Concretamente sobre as suas casas de residência, apurou-se que Cristóvão de Magalhães viveu vários anos ao arco do Rossio, pelo menos entre 1548 e 1565, período em que ali é referenciado – “ao arco do Rossio nas casas da morada do senhor Cristovão de magalhães fidalgo da casa del Rey nosso senhor e escripvam da camara da dita cidade” (1548), ou no – “Arco do Rocio e Rua de Pero de Mendonça”, onde, em suas casas, tinha um “atafaneiro”, um surrador e um braçal (1565)60. Para as bandas do Cabeço de Alperche (Penha de França) era proprietário de um olival61.

No que diz respeito ao corpo de ajudantes que tinha ao seu serviço, eram vários os agentes de escrita que a ele estavam ligados, tal como acontecia com outros profissionais da escrita. Estes serventuários não só redigiam como frequentemente assinavam e testemunhavam.

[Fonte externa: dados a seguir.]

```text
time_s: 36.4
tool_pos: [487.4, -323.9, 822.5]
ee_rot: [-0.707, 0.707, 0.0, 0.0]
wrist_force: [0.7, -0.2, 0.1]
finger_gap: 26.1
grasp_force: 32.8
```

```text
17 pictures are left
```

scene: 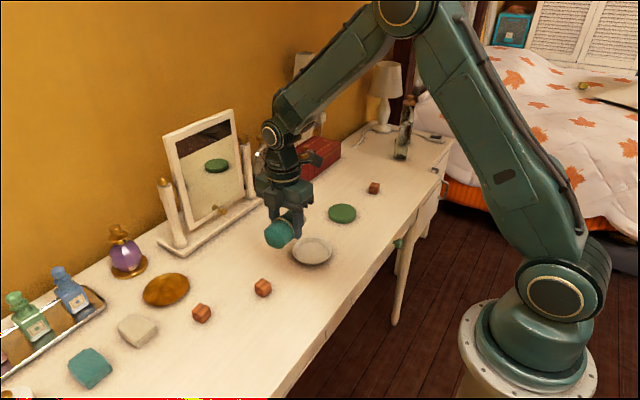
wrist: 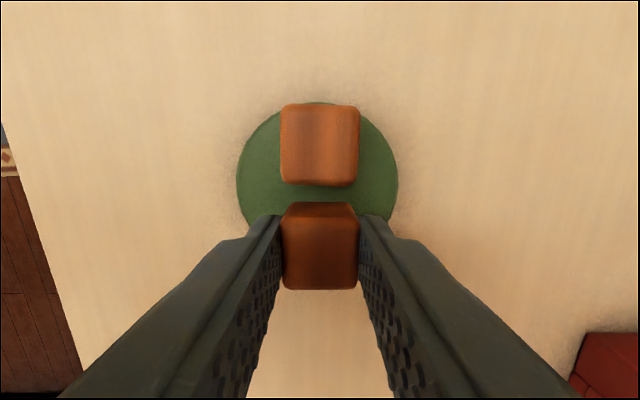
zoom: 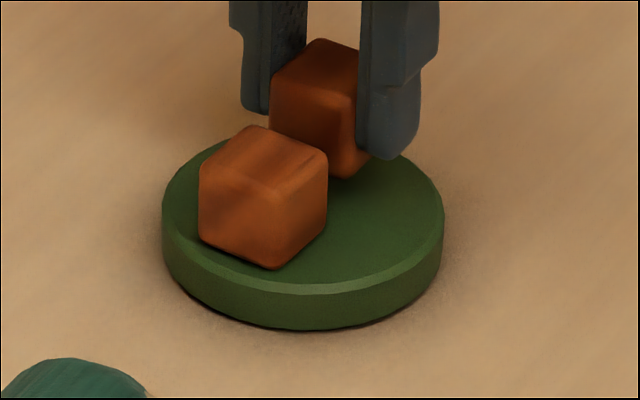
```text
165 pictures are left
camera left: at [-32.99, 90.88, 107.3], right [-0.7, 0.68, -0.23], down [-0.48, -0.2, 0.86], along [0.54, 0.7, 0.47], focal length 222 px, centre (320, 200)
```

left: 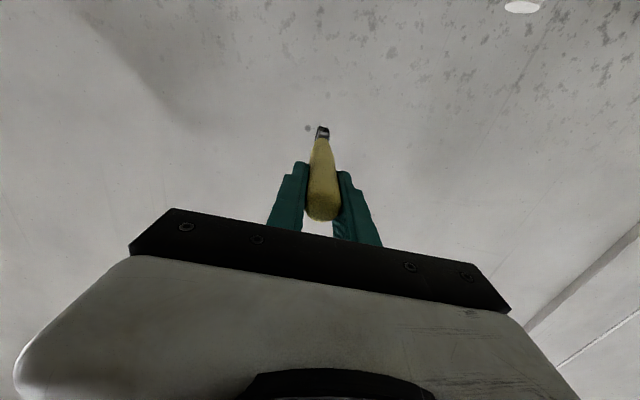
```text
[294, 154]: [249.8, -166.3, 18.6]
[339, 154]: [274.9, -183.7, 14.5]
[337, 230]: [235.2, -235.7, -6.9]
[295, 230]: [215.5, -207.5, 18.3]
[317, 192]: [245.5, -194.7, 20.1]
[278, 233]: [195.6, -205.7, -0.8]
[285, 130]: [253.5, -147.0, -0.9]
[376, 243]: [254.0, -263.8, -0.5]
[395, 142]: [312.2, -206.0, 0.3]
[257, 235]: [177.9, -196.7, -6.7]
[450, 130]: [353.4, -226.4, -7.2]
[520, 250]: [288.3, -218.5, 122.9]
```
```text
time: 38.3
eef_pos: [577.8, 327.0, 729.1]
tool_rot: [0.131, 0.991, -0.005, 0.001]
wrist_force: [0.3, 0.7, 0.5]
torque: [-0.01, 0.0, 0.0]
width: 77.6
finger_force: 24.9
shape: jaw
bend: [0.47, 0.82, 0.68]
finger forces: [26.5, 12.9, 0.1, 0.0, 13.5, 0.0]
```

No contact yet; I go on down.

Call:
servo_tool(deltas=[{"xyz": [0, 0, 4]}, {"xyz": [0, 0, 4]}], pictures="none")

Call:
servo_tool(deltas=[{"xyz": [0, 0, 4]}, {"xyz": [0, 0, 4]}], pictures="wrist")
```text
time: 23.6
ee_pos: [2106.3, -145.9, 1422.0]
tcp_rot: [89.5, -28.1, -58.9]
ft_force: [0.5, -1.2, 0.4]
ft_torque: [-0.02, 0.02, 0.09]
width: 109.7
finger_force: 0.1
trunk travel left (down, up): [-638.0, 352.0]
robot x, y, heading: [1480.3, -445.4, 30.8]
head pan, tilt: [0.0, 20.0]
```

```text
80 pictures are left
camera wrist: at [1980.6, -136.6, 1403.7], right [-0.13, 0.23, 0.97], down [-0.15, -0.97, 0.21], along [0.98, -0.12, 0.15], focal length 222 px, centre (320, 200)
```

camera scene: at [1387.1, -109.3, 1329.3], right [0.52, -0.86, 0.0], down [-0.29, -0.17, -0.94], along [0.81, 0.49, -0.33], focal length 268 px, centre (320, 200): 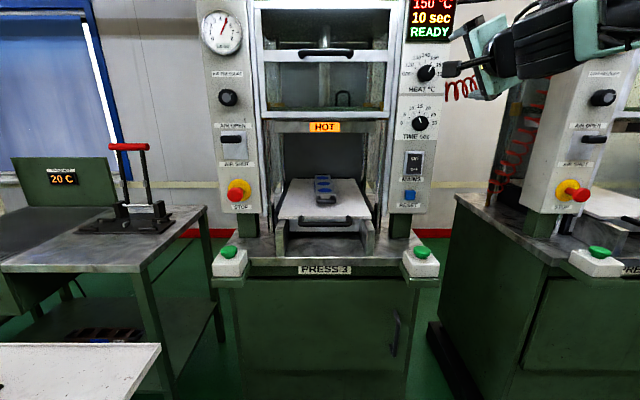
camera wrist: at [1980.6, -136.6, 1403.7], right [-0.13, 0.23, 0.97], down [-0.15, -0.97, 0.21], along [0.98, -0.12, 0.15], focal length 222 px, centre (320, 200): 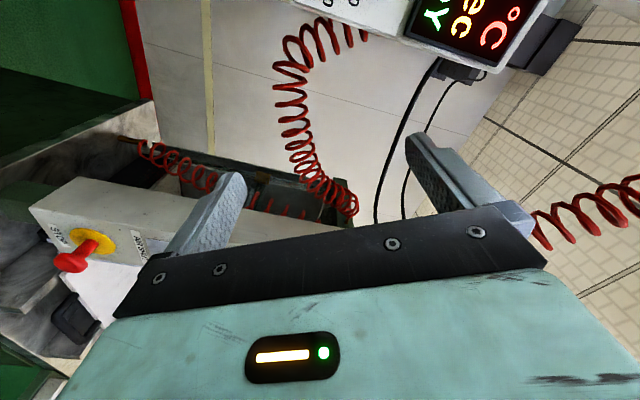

O reconhecimento da sua importância ficou demonstrado na licença régia dada a Cristóvão de Magalhães, no ano de 1532, para que pudesse ter os escrivães que lhe fossem necessários – “pera milhor aviamento e despacho das partes” –, como seu pai tivera e ele, igualmente, na prática, já dispunha dessa ajuda:

[...] por folgar de fazer merçe a chrisptouão de magalhaes esprivam da camara desta çidade de lixboa e pera milhor aviamento e despacho das partes ey por bem e me praz de lhe dar Licença que posa ter os esprivais que lhe que lhe forem neçessarios como seu pay e elle athe ora teue pera escpriver os contrautos cartas de sacas aluaras aRecadações e fazerem todalas outras cousas que ao dito seu oficio tocarem contamto que ele os sobescpreva pera o quall apresentara os ditos escpriuães na dita camara aos vereadores dela onde lhe sera dado Juramento dos santos avamgelhos que bem e verdadeiramente o facam e sendo fectas pelos taes escprivães e sobescpritas pelo dito cristovam de Magalhães como dito he ey por bem que tenham tanto credito, força e vigor como se per elle fosem fectas [...]62.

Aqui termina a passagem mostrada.